I was member here, inactive since 2015; it seems my account was deleted due to lack of use.

Anyhow, I just re-joined, pleased to see I could reclaim my old username. My RV history started in the early 2000's with an Alpenlite truck camper. This forum was a tremendous resource to me as I considered that purchase, and learned the skills necessary to use and maintain my rig. The TC was fun, but child #3 made it beyond impractical, so we switched to a fifth wheel, in 2009 or 2010. It's a 2004 Thor Jazz 278 bunkhouse, single slide that is an actual 32 feet. I did a lot of upgrades to it: stripped the carpeting and laid vinyl plank flooring, reupholstered everything, massive TV and sound system upgrade, lifted the suspension to fit well with my Dodge 3500 4x4 tow rig, along with a bunch of electrical tweaks and other small fixes.

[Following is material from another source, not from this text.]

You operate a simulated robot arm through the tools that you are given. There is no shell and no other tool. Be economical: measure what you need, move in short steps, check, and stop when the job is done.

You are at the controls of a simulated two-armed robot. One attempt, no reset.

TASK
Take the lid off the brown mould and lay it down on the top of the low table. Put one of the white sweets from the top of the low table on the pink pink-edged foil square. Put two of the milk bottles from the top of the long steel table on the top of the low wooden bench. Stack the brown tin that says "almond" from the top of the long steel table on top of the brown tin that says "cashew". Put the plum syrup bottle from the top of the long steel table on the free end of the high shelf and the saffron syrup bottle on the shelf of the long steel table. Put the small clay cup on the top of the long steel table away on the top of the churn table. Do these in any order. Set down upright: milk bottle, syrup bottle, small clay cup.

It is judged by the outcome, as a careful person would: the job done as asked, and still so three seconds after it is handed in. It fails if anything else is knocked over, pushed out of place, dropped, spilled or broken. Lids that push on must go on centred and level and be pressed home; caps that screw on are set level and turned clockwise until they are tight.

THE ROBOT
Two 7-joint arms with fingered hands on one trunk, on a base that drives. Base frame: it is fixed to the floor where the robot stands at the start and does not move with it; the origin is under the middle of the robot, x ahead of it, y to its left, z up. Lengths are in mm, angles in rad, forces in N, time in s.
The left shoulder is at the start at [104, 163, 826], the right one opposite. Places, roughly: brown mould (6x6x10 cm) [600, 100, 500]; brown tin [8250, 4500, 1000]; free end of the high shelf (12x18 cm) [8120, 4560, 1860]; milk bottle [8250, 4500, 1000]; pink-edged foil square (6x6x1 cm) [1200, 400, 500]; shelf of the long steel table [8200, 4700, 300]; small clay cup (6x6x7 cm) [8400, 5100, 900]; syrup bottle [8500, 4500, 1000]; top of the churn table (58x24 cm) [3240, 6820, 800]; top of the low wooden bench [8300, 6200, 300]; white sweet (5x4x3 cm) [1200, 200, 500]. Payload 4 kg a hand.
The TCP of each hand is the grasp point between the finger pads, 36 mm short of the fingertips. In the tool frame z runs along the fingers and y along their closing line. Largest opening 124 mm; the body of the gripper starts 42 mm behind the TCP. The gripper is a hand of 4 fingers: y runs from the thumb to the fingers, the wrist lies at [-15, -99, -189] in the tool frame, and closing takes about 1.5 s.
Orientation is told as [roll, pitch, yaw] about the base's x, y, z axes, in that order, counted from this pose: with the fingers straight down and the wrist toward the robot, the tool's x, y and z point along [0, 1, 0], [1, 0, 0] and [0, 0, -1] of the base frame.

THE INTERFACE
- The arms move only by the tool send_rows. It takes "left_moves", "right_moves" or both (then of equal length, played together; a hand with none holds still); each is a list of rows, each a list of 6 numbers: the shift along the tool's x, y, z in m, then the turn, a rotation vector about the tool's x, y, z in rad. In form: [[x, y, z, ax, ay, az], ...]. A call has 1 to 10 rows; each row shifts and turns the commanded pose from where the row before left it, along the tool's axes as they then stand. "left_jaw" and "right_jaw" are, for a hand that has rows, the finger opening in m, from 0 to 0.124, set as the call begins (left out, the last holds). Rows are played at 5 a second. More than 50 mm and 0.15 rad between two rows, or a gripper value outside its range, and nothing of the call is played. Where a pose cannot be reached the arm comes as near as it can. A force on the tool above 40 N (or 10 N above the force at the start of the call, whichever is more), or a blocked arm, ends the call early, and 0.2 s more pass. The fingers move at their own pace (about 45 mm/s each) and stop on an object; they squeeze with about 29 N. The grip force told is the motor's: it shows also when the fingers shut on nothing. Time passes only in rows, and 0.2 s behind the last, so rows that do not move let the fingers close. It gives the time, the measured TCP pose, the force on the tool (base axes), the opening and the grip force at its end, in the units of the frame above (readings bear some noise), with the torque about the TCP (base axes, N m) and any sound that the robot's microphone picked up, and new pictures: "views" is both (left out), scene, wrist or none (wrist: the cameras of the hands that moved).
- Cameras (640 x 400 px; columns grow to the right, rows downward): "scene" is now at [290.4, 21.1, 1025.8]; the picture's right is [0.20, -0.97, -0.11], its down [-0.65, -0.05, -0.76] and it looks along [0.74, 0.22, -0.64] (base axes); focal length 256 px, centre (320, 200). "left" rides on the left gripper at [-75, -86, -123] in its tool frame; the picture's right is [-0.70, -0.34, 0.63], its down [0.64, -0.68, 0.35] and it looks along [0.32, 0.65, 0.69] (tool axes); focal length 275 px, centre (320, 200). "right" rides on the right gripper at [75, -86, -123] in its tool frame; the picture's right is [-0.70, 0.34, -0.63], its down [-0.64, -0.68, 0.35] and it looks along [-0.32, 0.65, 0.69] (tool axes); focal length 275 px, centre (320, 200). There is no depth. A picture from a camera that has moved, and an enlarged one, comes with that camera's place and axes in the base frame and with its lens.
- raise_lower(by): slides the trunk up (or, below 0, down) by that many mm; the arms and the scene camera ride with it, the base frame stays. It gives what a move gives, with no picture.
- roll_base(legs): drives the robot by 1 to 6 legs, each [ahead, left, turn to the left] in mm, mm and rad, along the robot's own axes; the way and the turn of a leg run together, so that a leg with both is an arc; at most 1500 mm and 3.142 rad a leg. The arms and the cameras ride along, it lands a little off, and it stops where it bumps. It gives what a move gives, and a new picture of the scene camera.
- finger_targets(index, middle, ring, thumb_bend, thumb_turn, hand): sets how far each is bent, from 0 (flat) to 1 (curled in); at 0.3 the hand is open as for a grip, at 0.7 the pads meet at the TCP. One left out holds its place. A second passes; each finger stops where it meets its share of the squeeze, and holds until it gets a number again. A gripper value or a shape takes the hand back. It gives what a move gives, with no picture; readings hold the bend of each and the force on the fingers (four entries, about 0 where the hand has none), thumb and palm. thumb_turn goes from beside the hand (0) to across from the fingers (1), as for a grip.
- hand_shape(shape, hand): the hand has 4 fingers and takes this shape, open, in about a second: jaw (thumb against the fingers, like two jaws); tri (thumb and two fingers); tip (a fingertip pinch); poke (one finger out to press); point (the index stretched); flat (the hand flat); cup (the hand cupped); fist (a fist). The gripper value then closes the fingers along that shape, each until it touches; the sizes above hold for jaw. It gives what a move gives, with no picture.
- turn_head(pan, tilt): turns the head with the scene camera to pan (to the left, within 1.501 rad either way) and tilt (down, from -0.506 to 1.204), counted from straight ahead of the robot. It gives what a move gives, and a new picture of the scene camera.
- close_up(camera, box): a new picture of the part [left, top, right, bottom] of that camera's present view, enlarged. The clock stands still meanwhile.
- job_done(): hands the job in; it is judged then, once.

I currently sit in that rig typing this post, as I isolate from my family for 14 days due to CV-19 concerns (I returned from Korea a few days ago). With immune-suppressed family members, I'm playing it safe and staying out of the house. I'm parked in the side yard at my home, with full hook-ups and a hot tub nearby. So it's not too bad. We lived in this RV for 6 months when our house had a mold issue. We being me, the wife, 3 kids, and 2 dogs. I was never uncomfortable, nor was anybody else really, until summer temps pushed beyond the limits of our single 13,000 BTU A/C unit. But due to the "cabin-fever" and general chaos of being stuffed into 250 square feet of living area for a prolonged time, fond memories of the experience are non-existent with my wife and kids. Hence, there has been little eagerness to spend time in it anywhere on earth .... even if it's in an awesome natural setting, like a mountain lake or at the beach. We have only taken 2 RV trips since our house was rehabilitated. I've known for some time that I needed to consider a nicer, newer, fresh-to-us RV in order to rekindle an eagerness to take camping road trips. Now we can shed the bunkhouse requirement, since there is just one kid left at home. So that opens up a lot of options that did not exist when I was hunting for a fifth wheel with easy sleeping for 5.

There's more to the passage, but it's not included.